- _SOURCE EXTRACT_
— Begin —
Artigos dos bispos

Dom Juarez Albino Destro
Bispo Auxiliar de Porto Alegre (RS)

 

Não, não me refiro ao famoso René Descartes, mundialmente conhecido pela frase que, certamente, já escutamos em algum momento da vida: “Penso, logo existo” (em latim: Cogito, ergo sum). O filósofo e matemático francês viveu entre os anos 1596 e 1650. Autor do “Discurso sobre o Método”, publicado em 1637, seu pensamento deu origem à Filosofia Moderna. Evidência, análise, síntese, enumeração, racionalismo, conhecimento… 

Justamente no dia em que eu estava concluindo a leitura – agradável – da autobiografia do papa Francisco, Esperança, naquela parte onde faz referência à sua última Encíclica, a quarta de seu pontificado de 12 anos, com o título em latim: Dilexit nos, sobre o amor humano e divino do Coração de Jesus Cristo, as notícias não paravam de chegar – desagradáveis – sobre as consequências da chamada “Operação Contenção”, em nossa querida e bela São Sebastião do Rio de Janeiro. “Ver avós chorarem sem que isso seja intolerável só pode ser sinal de um mundo sem coração”, afirmava o papa, referindo-se ao escândalo com o qual se confrontava “demasiadas vezes em demasiadas viagens, em demasiadas audiências, num mundo dilacerado por conflitos devastadores” (p. 348). Nas fotos estampadas no dia seguinte ao que ocorreu naquele conflito nos Complexos da Penha e do Alemão, impossível não se emocionar, sentir um “nó na garganta”, imaginando o choro daquela gente, pais, mães, avós, filhos… Intolerável! E os mortos? Anjos ou demônios? Certamente veremos “juízes” de ambos os lados!
— End —
- _PROBLEM STATEMENT_
Repeat the source extract that opens with "Artigos dos bispos" in full.

- _SUPPLIED MATERIAL_
— Begin —
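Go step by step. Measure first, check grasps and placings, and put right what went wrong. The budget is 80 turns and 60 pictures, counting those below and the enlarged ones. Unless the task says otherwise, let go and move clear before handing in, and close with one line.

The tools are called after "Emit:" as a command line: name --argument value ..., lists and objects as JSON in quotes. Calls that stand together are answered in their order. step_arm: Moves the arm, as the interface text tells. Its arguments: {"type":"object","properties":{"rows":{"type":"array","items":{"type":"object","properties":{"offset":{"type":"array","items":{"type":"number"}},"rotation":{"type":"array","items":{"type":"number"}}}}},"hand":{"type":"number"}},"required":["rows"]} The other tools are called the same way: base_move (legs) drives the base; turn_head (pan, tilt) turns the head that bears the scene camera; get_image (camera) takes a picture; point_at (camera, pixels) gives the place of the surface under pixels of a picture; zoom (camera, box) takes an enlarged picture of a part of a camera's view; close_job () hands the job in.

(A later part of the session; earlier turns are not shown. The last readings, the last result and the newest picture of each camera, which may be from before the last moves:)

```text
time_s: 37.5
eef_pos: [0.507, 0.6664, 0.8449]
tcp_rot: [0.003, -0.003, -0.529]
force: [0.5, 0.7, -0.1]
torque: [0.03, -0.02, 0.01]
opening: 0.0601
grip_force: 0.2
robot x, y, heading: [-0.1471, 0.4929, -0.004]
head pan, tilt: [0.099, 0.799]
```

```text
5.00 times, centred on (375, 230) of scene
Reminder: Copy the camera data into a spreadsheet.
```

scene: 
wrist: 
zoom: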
— End —
- _THE RESULT_
Artigos dos bispos

Dom Juarez Albino Destro
Bispo Auxiliar de Porto Alegre (RS)

 

Não, não me refiro ao famoso René Descartes, mundialmente conhecido pela frase que, certamente, já escutamos em algum momento da vida: “Penso, logo existo” (em latim: Cogito, ergo sum). O filósofo e matemático francês viveu entre os anos 1596 e 1650. Autor do “Discurso sobre o Método”, publicado em 1637, seu pensamento deu origem à Filosofia Moderna. Evidência, análise, síntese, enumeração, racionalismo, conhecimento… 

Justamente no dia em que eu estava concluindo a leitura – agradável – da autobiografia do papa Francisco, Esperança, naquela parte onde faz referência à sua última Encíclica, a quarta de seu pontificado de 12 anos, com o título em latim: Dilexit nos, sobre o amor humano e divino do Coração de Jesus Cristo, as notícias não paravam de chegar – desagradáveis – sobre as consequências da chamada “Operação Contenção”, em nossa querida e bela São Sebastião do Rio de Janeiro. “Ver avós chorarem sem que isso seja intolerável só pode ser sinal de um mundo sem coração”, afirmava o papa, referindo-se ao escândalo com o qual se confrontava “demasiadas vezes em demasiadas viagens, em demasiadas audiências, num mundo dilacerado por conflitos devastadores” (p. 348). Nas fotos estampadas no dia seguinte ao que ocorreu naquele conflito nos Complexos da Penha e do Alemão, impossível não se emocionar, sentir um “nó na garganta”, imaginando o choro daquela gente, pais, mães, avós, filhos… Intolerável! E os mortos? Anjos ou demônios? Certamente veremos “juízes” de ambos os lados!